Passage provided:
At the age 48, I enrolled in a three year Spiritual Direction Institute of the Cenacle. Classes, having a spiritual director, and the practicum, supervision, and project all took place near my Houston home, and most of the meetings were on my off day. The second year, which examined the lives of the Saints, was the most meaningful for me. It was an immersion in the witness of the Christian monastics and mystics. Having a Spiritual Director throughout the program was a source of wisdom, discernment and spiritual clarity. I can't imagine how I offered pastoral ministry for all of those years without it! (2)
As apart of the program, I began blogging, initially to offer support and resources for clergy. I discovered a hidden gift! I wrote mostly on trends in ministry and reflections on Scripture. (3) Vociferous reading and writing combined to form a life-giving spiritual discipline. When I employed my strengths, instead of merely making weaknesses less glaring, I found joy- and a new, deeper engagement with life and ministry.
If the first half of ministry is about doing and achieving, its second half can be a time of greater reflection and discernment. Whereas the first half of ministry concerns itself with accomplishing institutional goals, the second half adds another component, that is, what is the best course of action and why.

Provided material:
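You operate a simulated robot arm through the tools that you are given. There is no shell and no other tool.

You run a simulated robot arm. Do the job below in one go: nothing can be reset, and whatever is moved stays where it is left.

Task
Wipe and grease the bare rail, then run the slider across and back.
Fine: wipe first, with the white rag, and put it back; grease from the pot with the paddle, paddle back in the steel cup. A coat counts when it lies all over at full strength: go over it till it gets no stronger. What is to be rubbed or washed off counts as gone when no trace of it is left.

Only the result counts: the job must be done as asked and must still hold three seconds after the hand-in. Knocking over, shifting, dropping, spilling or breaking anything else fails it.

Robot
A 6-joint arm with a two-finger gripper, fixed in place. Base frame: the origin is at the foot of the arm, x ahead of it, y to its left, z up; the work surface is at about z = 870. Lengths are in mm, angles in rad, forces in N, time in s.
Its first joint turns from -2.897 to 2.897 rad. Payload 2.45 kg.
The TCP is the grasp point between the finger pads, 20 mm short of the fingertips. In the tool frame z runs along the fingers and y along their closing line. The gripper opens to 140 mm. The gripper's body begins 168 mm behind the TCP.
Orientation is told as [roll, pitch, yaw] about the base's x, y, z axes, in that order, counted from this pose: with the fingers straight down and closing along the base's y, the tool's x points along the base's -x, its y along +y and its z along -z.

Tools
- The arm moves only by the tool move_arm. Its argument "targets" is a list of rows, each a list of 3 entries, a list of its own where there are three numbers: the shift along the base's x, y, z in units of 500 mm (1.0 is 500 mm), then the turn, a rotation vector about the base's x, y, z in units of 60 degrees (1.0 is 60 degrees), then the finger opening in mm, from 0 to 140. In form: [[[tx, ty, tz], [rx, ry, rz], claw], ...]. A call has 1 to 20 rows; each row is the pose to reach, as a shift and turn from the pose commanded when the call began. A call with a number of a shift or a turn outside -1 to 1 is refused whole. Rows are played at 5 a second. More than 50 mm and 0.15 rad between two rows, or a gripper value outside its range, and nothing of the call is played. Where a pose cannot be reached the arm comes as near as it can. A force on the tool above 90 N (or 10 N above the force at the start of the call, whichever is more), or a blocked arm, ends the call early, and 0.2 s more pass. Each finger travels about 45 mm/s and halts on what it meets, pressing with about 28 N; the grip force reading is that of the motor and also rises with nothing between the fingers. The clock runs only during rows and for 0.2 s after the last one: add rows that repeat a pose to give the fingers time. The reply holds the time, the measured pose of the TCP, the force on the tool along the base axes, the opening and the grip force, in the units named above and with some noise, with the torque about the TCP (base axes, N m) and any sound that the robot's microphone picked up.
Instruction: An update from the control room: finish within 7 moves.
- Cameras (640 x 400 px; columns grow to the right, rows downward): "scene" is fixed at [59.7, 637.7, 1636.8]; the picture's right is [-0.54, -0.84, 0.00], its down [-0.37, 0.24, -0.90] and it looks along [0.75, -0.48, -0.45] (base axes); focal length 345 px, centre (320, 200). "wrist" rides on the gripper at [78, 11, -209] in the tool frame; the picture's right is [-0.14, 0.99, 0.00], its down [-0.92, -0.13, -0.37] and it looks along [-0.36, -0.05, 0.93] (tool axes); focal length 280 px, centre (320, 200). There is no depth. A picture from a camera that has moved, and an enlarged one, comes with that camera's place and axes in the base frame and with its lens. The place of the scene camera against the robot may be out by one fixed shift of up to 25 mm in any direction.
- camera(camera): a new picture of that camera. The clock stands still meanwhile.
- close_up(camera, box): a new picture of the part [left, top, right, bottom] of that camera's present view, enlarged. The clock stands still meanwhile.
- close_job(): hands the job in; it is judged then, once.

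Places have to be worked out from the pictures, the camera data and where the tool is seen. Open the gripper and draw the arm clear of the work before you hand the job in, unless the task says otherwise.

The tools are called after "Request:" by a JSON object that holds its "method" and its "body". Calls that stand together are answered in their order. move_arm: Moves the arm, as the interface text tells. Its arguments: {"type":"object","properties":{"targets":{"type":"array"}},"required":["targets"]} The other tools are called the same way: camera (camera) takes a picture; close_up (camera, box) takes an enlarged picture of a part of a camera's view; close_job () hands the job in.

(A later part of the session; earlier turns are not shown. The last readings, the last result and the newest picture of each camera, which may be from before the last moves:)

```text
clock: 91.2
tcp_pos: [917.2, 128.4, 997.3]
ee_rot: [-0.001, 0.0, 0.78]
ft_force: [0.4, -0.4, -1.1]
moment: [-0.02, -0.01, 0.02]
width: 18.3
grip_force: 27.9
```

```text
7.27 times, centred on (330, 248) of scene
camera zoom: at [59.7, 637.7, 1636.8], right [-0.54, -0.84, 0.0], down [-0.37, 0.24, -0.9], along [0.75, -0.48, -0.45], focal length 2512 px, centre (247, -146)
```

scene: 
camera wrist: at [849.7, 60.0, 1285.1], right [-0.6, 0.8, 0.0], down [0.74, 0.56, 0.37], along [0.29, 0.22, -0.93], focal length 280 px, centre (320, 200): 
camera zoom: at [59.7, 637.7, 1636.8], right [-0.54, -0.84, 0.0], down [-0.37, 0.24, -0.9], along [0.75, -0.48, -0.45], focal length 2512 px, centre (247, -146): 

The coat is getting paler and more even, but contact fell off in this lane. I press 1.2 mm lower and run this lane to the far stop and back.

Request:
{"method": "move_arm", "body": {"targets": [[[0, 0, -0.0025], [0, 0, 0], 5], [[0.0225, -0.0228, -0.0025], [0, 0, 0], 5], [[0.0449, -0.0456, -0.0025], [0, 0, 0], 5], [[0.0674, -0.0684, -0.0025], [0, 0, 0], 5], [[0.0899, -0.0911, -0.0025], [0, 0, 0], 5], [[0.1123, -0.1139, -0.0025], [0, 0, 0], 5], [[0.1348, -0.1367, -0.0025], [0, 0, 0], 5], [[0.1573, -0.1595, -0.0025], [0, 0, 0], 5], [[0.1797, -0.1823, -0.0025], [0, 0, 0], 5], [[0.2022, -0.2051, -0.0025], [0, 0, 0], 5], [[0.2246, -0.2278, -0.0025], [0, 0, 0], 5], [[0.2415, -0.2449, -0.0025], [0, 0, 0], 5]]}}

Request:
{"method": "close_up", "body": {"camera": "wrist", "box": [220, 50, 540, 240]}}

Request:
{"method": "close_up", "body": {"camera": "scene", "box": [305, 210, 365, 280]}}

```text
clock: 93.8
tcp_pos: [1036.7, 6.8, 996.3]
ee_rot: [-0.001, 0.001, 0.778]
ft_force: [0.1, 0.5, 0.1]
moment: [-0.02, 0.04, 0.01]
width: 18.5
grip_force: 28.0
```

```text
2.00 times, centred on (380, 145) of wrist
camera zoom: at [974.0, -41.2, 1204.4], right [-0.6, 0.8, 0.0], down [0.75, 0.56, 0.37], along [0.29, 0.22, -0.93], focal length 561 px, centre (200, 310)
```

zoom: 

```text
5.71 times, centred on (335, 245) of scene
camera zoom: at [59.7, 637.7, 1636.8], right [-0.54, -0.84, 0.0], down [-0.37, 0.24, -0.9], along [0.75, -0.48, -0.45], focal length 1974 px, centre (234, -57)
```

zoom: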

Task instructions:
(1) Pull out the sentences of the passage provided that run from "As apart of" through "action and why." and give them unchanged.
(2) Please continue the passage provided.

Task-by-task answers:
(1)
As apart of the program, I began blogging, initially to offer support and resources for clergy. I discovered a hidden gift! I wrote mostly on trends in ministry and reflections on Scripture. (3) Vociferous reading and writing combined to form a life-giving spiritual discipline. When I employed my strengths, instead of merely making weaknesses less glaring, I found joy- and a new, deeper engagement with life and ministry.
If the first half of ministry is about doing and achieving, its second half can be a time of greater reflection and discernment. Whereas the first half of ministry concerns itself with accomplishing institutional goals, the second half adds another component, that is, what is the best course of action and why.

(2)
Questions to Consider
- What brings me true joy?
- What are my gifts, here and now?
- How may those gifts inform my work?
- How are those gifts realized in my work?
(1) Roughly the decade beginning at 50 yrs.
(2) The three year program graduated its last cohort several years ago and the retreat campus was destroyed in 2017, due to Hurricane Harvey.
(3) Please Understand Me, David Keirsey and Marilyn Bates, 1984. Using the Meyers-Briggs Inventory and based on Jung's theory of types, identifies "Author" as my type. See also Now Discover Your Strengths, Marcus Buckingham and Don Clifton, 2001. I have also used both volumes for couples in marriage preparation and clergy groups.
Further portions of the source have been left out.